PITTSBURGH– The University of Pittsburgh joins the newly established National Institutes of Health (NIH) pandemic preparedness research network to conduct research on high-priority pathogens most likely to threaten human health. NIH's National Institute of Allergy and Infectious Diseases (NIAID) expects to commit approximately $100 million per year to fund the program.
The Research and Development of Vaccines and Monoclonal Antibodies for Pandemic Preparedness network—called ReVAMPP—will focus on the development of protein and mRNA-based vaccines as well as monoclonal antibodies against "prototype pathogens," which are representative pathogens from virus families known to infect humans, and high-priority pathogens that have the potential to cause deadly diseases.
"We want to learn all that we can about viruses, such as mumps, so that we can rapidly pivot to work on closely related viruses with pandemic potential that have not yet emerged," said Paul Duprex, Ph.D., co-leader of one of the newly funded projects and director of Pitt's Center for Vaccine Research (CVR). "Our vision is to develop novel, rapid, generalizable vaccination approaches that are transferable in a potential future public emergency.
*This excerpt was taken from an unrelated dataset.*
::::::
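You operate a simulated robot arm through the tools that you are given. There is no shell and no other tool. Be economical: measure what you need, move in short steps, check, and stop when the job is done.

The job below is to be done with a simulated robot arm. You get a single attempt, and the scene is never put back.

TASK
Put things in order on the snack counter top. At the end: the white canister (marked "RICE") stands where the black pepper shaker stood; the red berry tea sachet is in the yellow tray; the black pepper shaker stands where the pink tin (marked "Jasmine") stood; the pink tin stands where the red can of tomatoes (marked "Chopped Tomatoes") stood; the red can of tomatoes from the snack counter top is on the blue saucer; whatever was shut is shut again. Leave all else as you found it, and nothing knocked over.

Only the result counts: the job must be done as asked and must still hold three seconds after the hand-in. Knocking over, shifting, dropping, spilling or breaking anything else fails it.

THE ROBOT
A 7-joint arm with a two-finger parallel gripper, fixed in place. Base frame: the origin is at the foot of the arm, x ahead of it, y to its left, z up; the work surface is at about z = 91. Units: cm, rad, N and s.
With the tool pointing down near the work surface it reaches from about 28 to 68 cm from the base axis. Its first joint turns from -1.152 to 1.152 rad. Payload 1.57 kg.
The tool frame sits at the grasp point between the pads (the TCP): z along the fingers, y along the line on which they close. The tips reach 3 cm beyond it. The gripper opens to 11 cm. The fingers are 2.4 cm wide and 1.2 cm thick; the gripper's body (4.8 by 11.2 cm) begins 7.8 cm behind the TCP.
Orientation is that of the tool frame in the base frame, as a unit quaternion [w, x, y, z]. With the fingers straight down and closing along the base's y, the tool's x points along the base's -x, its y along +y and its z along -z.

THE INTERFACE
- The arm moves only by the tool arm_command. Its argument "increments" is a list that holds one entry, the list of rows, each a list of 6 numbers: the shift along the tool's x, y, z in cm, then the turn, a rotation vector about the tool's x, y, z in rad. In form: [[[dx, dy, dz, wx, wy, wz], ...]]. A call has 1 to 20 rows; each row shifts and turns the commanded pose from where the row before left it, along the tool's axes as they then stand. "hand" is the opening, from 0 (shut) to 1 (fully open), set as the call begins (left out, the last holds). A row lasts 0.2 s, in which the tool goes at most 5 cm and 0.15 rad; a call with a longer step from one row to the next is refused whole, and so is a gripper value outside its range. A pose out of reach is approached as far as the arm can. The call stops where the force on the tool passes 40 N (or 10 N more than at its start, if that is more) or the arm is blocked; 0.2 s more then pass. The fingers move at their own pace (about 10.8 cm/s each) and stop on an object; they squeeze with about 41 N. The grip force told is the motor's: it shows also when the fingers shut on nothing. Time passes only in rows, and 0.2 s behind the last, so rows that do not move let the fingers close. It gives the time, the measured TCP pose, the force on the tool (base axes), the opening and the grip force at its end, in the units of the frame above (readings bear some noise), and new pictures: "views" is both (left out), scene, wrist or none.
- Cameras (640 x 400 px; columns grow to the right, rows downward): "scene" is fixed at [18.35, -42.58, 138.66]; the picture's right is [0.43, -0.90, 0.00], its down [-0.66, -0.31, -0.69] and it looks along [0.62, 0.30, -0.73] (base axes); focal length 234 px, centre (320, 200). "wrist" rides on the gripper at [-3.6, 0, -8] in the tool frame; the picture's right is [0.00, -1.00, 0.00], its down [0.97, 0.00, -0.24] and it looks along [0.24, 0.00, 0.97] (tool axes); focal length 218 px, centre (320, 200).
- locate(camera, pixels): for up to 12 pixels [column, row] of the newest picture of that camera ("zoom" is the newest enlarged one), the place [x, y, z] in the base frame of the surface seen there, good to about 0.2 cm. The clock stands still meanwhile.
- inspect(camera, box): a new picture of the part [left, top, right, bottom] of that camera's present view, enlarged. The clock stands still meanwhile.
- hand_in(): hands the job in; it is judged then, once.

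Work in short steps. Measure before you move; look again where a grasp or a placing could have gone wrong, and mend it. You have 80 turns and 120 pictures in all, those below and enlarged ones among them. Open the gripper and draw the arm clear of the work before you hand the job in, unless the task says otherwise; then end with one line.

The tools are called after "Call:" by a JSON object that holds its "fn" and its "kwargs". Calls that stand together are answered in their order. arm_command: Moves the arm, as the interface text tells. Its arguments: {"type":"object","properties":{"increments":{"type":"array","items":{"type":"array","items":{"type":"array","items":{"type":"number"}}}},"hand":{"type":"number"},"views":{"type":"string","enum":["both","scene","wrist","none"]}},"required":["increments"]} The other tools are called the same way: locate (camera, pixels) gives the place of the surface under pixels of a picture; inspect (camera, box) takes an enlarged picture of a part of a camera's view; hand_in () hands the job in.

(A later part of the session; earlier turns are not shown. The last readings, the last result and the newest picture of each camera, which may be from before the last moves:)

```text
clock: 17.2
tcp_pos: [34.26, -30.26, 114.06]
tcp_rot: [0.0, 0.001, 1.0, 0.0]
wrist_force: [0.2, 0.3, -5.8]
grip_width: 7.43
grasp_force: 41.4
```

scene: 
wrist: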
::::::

This is pandemic preparedness in a nutshell."
Researchers from the Pitt CVR will focus their efforts on one or two prototype viruses from four virus families:
- Duprex, also professor of microbiology and molecular genetics and director of the Regional Biocontainment Laboratory at Pitt, will co-lead the study of paramyxoviruses, a family that includes measles and mumps viruses;
- Amy Hartman, Ph.D., associate professor of infectious diseases and microbiology, will co-lead the study of bunyaviruses, a family that includes Rift Valley fever virus;
- William Klimstra, Ph.D., professor of immunology, will co-lead the study of alphaviruses, a family that includes Eastern equine encephalitis virus;
- Anita McElroy, M.D., Ph.D., assistant professor of pediatrics, will lead the Immunology Core that will support development and optimization of tools to analyze performance of vaccine candidates and monoclonal antibodies against selected prototype viruses.
In addition, research assistant professor of microbiology and molecular genetics Linda Murphy, Ph.D., assistant professor of microbiology and molecular genetics Kevin McCarthy, Ph.D., and associate professor of immunology Jishnu Das, Ph.D., will be involved in supporting various functions of the project.
Insights from studying prototype viruses will be used to develop and evaluate vaccine platforms and antibody-based treatment approaches that can be rapidly adapted to generate safe and effective vaccines and drugs for other members of the virus families in case of an emerging pandemic. The "prototype pathogens" model is similar to the one that led to accelerated development of vaccines against SARS-CoV-2, the virus that caused the COVID-19 pandemic, by building on earlier work on the Middle East respiratory syndrome coronavirus (MERS-CoV).
The research program is intended to develop a dynamic pipeline that will bring vaccine and monoclonal antibody candidates from the design and production stage through laboratory and preclinical studies and into eventual human trials.
The pipeline will follow three main stages: optimization, prioritization and down-selection. Following the design and production of protein and mRNA vaccine candidates as well as monoclonal antibodies against the prototypic viruses from the four virus families, the efficacy of those candidates in protecting against the infection will be tested in laboratory settings. The candidates that pass the initial screen will be entered into the next stage of preclinical testing in animals. Vaccine candidates that elicit immune response and monoclonal antibodies that provide protection against infection will be moved into the last stage of the project testing a generalizable strategy for pandemic preparedness.